Moments later, as I took my seat beside her and watched Jason gaze lovingly into Andi’s eyes, Gwen wrapped her arm into mine and pulled me close. Leaning against me she whispered, “Don, she’s still your little girl—she will always be your little girl.”
I looked down at her with tears in my eyes—she smiled and added, “I will always be your girl too.” She laid her head on my shoulder for a moment even though the ceremony was beginning. Gwen didn’t care who was watching, she just wanted to be there for me—for us.
At the reception, she made her way from table to table welcoming everyone, thanking them for coming, laughing and enjoying the occasion—nobody felt left out. They all knew Gwen had cancer and would be travelling back to New York City for chemo the next day. But there she was, full of life, giving her best for her daughter’s special day.
Later that evening as I tucked her into bed, she patted the bed beside her and I happily took my seat. She lay her head against me and said, “Don, this has been a wonderful day, hasn’t it? When we were dancing, you looked at me as if you were falling in love for the first time. How do you do that? Thank you for being there, and for loving me.”
I was shocked that she would thank me for loving her.
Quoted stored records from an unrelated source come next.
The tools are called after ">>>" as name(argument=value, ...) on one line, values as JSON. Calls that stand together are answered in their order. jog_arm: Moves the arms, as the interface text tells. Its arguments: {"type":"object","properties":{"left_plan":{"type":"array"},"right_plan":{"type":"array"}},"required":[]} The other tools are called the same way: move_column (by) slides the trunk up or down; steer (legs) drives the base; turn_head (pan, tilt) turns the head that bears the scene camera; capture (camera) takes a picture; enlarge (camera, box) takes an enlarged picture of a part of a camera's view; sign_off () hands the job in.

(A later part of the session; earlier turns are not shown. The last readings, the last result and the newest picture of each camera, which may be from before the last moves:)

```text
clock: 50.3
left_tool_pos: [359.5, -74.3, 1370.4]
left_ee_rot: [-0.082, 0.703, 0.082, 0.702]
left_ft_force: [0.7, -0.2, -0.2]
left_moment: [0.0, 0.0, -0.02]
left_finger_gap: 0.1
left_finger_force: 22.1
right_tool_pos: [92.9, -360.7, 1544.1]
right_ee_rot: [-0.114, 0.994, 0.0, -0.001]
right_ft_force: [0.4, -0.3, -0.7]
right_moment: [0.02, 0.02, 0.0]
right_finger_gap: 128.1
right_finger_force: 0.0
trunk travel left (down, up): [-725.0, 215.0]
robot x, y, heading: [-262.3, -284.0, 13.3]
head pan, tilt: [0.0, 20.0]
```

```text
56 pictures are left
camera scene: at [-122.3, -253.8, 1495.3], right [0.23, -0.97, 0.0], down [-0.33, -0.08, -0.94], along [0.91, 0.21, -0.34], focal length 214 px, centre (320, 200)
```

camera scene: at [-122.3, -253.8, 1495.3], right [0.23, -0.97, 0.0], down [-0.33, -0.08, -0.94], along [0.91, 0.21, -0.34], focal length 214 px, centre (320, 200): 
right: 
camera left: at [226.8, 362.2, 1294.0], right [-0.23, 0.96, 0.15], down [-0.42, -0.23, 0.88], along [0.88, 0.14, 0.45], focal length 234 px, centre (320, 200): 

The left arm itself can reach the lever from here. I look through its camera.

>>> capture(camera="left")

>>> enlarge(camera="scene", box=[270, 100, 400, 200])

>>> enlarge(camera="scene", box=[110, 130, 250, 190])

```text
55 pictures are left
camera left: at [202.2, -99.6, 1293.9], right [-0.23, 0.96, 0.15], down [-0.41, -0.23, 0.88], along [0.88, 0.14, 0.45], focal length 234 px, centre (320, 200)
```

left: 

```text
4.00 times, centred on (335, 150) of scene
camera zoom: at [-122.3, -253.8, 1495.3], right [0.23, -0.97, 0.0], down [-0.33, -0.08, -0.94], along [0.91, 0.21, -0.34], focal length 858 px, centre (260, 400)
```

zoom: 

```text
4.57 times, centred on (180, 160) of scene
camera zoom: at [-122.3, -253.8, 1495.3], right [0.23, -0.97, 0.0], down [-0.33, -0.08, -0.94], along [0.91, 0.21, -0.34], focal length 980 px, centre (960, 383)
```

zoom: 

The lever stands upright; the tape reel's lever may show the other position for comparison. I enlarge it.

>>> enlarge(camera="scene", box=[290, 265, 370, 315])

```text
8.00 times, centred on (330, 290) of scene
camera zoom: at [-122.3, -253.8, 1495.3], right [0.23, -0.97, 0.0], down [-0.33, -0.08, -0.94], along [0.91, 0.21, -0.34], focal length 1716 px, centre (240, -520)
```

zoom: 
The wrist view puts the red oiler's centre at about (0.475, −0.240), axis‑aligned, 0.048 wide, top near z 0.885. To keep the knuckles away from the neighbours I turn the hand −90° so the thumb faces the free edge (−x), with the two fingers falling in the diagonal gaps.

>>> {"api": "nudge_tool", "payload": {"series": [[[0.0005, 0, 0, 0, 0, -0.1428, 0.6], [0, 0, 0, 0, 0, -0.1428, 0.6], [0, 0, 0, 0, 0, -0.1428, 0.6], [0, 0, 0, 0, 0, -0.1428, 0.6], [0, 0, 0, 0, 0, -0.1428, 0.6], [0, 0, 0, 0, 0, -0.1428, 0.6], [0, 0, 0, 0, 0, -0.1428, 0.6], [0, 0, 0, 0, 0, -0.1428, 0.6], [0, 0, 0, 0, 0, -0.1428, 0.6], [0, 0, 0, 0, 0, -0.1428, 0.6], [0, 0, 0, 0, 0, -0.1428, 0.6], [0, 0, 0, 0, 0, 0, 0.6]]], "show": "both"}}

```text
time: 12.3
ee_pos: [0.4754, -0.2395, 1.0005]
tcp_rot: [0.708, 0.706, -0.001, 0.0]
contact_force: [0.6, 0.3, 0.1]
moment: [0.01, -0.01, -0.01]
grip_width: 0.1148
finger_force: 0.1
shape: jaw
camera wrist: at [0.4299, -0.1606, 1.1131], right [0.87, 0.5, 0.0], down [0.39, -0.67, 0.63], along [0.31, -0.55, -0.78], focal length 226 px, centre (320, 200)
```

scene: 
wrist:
It was an honor—a joy to love her—and she was thanking me? But that’s who Gwen was—that’s who we were. I miss her more than I can put into words.
That Christmas season was filled with hope as we prayed for God’s touch on Gwen’s precious life. Our prayers were answered in a way we didn’t want, but according to God’s perfect plan. It was a wonderful Christmas—our last together.
I remember well one of the most precious things Gwen ever said to me. It was while she was in the hospital in New York the first time. Our lives were filled with uncertainty and pain as she reached her hand out to me and said,
“Snuggle with me for a minute. I need to be next to you, to touch you, to feel the warmth of your skin, just for a minute … maybe two.”
Today, Andi and Jason have never been more in love, and Wendy and Tommy brought a new baby into our family last week (See my blog New Life). Gwen is seeing it all from her eternal perspective. Thank you Jesus. And please Lord—tell her I love her still.
Happy anniversary Andi and Jason! Happy baby, Wendy and Tommy!